### [Passage]
Form 8-K

UNITED STATES

SECURITIES AND EXCHANGE COMMISSION

Washington, D.C. 20549

 


Form 8-K

CURRENT REPORT

Pursuant to Section 13 or 15(d) of the

Securities Exchange Act of 1934

Date of Report (date of earliest event reported): March 21, 2006

 


DAVITA INC.

(Exact name of registrant as specified in its charter)

 

Delaware   1-14106   No. 51-0354549

(State or other

jurisdiction of incorporation)

  (Commission File Number)  

(IRS Employer

Identification No.)

601 Hawaii Street

El Segundo, California 90245

(Address of principal executive offices including Zip Code)

(310) 536-2400

(Registrant’s telephone number, including area code)

Not applicable

(Former name or former address, if changed since last report)

Check the appropriate box below if the Form 8-K filing is intended to simultaneously satisfy the filing obligation of the registrant under any of the following provisions:

 

¨ Written communications pursuant to Rule 425 under the Securities Act (17 CFR 230.425)

 

¨ Soliciting material pursuant to Rule 14a-12 under the Exchange Act (17 CFR 240.14a-12)

 

¨ Pre-commencement communications pursuant to Rule 14d-2(b) under the Exchange Act (17 CFR 240.14d-2(b))

 

¨ Pre-commencement communications pursuant to Rule 13e-4(c) under the Exchange Act (17 CFR 240.13e-4(c))

### [Written instruction 1]
Your answer is an exact quotation from the passage: it starts at "El Segundo, California" and ends at "since last report)".

### [Dataset records]
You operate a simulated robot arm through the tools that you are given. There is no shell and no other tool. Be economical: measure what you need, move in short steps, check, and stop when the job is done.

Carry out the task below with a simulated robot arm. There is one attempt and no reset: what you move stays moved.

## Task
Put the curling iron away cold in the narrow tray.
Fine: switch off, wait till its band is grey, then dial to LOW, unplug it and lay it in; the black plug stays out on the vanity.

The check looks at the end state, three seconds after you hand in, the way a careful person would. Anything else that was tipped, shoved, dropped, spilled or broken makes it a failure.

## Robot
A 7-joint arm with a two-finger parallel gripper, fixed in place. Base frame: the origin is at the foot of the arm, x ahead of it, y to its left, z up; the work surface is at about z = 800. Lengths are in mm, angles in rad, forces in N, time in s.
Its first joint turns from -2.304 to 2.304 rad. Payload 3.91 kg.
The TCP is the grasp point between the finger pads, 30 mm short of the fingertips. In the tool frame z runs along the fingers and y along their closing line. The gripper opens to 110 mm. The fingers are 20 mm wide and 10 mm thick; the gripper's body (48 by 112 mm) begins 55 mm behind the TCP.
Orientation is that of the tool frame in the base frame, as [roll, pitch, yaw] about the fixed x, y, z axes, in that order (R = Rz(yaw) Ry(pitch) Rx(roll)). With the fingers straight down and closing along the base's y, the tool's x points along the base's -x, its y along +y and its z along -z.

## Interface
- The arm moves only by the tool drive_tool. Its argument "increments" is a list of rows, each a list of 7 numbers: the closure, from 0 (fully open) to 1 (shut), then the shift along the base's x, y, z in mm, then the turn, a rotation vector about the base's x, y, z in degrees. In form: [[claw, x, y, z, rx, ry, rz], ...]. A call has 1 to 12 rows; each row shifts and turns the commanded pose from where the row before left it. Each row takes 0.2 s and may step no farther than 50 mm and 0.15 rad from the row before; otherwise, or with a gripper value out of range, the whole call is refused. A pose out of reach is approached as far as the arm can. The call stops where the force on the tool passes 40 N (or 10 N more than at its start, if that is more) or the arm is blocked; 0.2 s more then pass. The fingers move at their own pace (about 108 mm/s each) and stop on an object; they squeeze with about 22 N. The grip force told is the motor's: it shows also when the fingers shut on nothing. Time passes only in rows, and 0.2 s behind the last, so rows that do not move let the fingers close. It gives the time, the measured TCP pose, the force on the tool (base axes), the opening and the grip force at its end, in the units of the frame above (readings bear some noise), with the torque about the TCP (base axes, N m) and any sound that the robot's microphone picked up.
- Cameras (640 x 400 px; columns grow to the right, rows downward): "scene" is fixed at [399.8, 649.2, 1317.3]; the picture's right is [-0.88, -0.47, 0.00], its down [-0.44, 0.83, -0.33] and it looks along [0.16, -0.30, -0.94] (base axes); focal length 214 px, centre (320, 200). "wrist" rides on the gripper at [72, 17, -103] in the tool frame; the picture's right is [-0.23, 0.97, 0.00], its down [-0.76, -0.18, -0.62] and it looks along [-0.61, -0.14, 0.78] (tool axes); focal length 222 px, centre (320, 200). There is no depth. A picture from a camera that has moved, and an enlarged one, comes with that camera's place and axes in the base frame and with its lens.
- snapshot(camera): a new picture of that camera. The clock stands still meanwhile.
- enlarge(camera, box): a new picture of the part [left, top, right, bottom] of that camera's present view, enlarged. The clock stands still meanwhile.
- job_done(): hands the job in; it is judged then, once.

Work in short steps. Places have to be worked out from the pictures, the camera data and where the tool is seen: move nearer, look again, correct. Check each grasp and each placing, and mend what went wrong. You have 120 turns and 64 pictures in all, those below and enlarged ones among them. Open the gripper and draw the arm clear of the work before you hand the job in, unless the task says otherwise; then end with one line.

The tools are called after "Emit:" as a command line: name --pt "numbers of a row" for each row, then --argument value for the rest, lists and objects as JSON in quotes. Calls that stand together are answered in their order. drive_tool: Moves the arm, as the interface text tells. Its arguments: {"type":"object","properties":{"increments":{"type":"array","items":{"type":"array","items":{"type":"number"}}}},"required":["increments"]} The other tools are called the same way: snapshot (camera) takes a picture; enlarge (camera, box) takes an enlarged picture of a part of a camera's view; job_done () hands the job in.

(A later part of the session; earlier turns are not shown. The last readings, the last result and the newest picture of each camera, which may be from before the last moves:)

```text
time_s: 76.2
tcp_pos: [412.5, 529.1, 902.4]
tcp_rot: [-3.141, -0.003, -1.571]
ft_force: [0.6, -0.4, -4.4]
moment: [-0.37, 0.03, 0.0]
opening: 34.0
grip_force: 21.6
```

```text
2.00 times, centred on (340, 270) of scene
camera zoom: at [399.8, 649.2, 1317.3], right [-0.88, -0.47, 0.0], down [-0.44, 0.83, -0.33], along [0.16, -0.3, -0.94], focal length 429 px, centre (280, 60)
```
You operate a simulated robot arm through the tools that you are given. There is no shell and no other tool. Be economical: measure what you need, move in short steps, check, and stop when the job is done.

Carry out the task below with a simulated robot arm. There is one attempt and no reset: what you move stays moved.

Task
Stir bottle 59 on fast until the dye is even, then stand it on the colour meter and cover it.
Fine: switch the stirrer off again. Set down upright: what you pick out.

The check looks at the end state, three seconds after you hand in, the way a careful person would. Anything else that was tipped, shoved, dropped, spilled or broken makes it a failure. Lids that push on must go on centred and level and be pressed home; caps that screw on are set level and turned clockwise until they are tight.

### [Written instruction 2]
Starting at the line that contains "A 7-joint arm", set down every line up to and including the line that contains "## Interface", exactly as given, and no other line.

### [Final answer 1]
El Segundo, California 90245

(Address of principal executive offices including Zip Code)

(310) 536-2400

(Registrant’s telephone number, including area code)

Not applicable

(Former name or former address, if changed since last report)

### [Final answer 2]
A 7-joint arm with a two-finger parallel gripper, fixed in place. Base frame: the origin is at the foot of the arm, x ahead of it, y to its left, z up; the work surface is at about z = 800. Lengths are in mm, angles in rad, forces in N, time in s.
Its first joint turns from -2.304 to 2.304 rad. Payload 3.91 kg.
The TCP is the grasp point between the finger pads, 30 mm short of the fingertips. In the tool frame z runs along the fingers and y along their closing line. The gripper opens to 110 mm. The fingers are 20 mm wide and 10 mm thick; the gripper's body (48 by 112 mm) begins 55 mm behind the TCP.
Orientation is that of the tool frame in the base frame, as [roll, pitch, yaw] about the fixed x, y, z axes, in that order (R = Rz(yaw) Ry(pitch) Rx(roll)). With the fingers straight down and closing along the base's y, the tool's x points along the base's -x, its y along +y and its z along -z.

## Interface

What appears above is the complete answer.